====== Source passage
Op basis van de bovenstaande informatie kan men in het algemeen stellen dat de
lidstaten van de Europese Unie die momenteel nog geen volledig vrije elektriciteitsmarkt kennen, het liberaliseringsproces duidelijk aan het versnellen zijn.
Met het voorliggende
ontwerp van koninklijk besluit om de eindafnemers met een jaarlijks verbruik van meer dan 20 GWh sneller in aanmerking te doen komen dan voorzien in de elektriciteitswet, sluit België zich aan bij deze trend. Maar, zelfs met dit ontwerp van koninklijk besluit zal België geen koploper worden.
Inderdaad, de openingsgraad zal tussen 33 en 40 % liggen aangezien 33 %
overeenkomt met de eindafnemers met een jaarlijks verbruik van 100 GWh en 40 % met alle eindafnemers betreft die op het transmissienet zijn aangesloten. De vraag kan dan ook worden gesteld waarom het ontwerp van koninklijk besluit niet verder gaat en geen versnelling voorziet voor alle categorieën waarvoor de federale overheid bevoegd is, d.i. voor alle eindafnemers met een aansluiting op het transmissienet en voor alle distributeurs. Maar zelfs dan nog zal de Belgische elektriciteitsmarkt in vergelijking met de andere lidstaten van de Europese Unie voor een kleiner deel geliberaliseerd zijn aangezien de kleinere consumenten aangesloten op het
13/23
distributienet via een federaal initiatief niet kunnen aangeduid worden als in aanmerking komende consumenten.
B.
De categoriën van in aanmerking komende gebruikers van het elektriciteitsnet
a.
Duitsland, Frankrijk, het Groot-Hertogdom Luxemburg, Nederland en het Verenigd Koninkrijk
11.
============
====== Provided material
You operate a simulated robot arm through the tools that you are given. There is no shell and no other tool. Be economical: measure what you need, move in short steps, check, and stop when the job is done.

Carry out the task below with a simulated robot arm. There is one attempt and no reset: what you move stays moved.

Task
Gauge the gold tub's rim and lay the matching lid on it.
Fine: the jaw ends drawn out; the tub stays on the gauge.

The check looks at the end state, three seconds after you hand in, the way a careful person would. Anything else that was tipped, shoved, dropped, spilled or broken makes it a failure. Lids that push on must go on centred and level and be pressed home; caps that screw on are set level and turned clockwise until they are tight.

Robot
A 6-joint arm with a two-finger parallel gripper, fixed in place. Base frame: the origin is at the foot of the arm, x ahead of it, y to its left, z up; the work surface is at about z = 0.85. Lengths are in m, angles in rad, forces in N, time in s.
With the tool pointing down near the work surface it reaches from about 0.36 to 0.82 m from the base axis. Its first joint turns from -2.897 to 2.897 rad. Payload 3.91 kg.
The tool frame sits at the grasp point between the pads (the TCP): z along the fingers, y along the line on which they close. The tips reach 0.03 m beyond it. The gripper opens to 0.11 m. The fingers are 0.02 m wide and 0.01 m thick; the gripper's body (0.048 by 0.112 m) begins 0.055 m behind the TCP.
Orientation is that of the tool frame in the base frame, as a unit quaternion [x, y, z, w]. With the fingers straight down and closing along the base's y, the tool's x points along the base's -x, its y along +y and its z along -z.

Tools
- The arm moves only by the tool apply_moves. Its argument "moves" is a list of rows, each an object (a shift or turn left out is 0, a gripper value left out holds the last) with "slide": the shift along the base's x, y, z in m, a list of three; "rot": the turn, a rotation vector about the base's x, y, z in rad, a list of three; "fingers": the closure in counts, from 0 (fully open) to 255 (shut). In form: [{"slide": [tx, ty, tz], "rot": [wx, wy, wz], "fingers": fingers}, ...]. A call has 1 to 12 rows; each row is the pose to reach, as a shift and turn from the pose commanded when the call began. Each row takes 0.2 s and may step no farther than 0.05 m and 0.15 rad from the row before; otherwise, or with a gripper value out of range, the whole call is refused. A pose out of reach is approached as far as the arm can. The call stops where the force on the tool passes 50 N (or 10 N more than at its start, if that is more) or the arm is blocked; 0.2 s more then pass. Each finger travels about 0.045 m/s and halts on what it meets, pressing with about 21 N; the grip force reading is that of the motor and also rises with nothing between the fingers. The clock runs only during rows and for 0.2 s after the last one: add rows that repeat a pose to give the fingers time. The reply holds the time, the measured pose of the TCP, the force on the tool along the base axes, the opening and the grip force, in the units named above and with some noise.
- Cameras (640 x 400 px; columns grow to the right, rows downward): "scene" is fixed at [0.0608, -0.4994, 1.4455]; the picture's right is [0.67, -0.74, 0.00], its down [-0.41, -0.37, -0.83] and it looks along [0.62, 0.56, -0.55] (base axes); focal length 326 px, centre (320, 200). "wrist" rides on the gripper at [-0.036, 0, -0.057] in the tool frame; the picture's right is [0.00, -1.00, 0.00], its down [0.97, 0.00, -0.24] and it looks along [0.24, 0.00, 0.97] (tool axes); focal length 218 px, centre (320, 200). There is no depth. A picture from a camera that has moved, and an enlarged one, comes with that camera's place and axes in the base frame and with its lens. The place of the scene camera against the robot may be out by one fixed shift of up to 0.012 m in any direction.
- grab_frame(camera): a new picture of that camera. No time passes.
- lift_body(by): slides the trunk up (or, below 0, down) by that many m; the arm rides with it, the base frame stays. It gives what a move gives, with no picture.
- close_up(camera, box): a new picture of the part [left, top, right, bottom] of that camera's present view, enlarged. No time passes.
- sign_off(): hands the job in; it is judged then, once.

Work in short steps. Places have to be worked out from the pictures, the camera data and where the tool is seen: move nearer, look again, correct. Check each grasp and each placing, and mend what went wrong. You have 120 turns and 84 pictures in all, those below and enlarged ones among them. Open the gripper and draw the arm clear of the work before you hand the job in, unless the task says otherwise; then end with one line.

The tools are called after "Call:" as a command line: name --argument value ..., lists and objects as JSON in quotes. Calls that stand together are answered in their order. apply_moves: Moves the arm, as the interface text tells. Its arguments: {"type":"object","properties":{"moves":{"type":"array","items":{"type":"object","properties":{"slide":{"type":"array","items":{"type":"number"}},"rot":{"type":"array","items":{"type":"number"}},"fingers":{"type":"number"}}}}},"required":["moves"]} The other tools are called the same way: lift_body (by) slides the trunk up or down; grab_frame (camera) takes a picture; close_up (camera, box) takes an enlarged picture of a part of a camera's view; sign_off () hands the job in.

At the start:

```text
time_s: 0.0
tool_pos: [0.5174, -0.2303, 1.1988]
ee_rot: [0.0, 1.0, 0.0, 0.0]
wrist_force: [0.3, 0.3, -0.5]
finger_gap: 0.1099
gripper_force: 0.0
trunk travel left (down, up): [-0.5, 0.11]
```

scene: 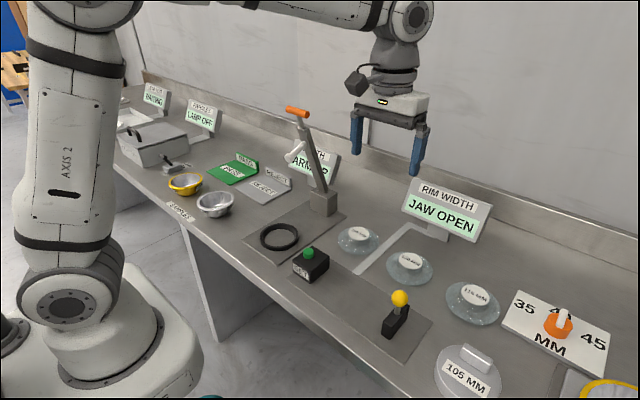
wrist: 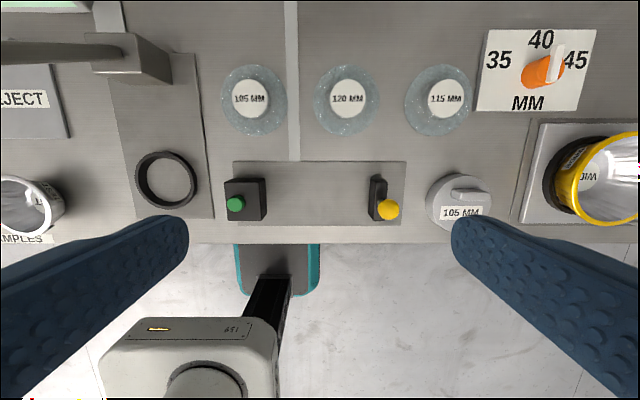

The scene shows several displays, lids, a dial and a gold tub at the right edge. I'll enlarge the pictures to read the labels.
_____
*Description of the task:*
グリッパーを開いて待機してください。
============
*Description of the task:*
Show the exact text of the source passage starting from "Op basis van" and stopping at the end of "geen koploper worden.".

*Written response:*
Op basis van de bovenstaande informatie kan men in het algemeen stellen dat de
lidstaten van de Europese Unie die momenteel nog geen volledig vrije elektriciteitsmarkt kennen, het liberaliseringsproces duidelijk aan het versnellen zijn.
Met het voorliggende
ontwerp van koninklijk besluit om de eindafnemers met een jaarlijks verbruik van meer dan 20 GWh sneller in aanmerking te doen komen dan voorzien in de elektriciteitswet, sluit België zich aan bij deze trend. Maar, zelfs met dit ontwerp van koninklijk besluit zal België geen koploper worden.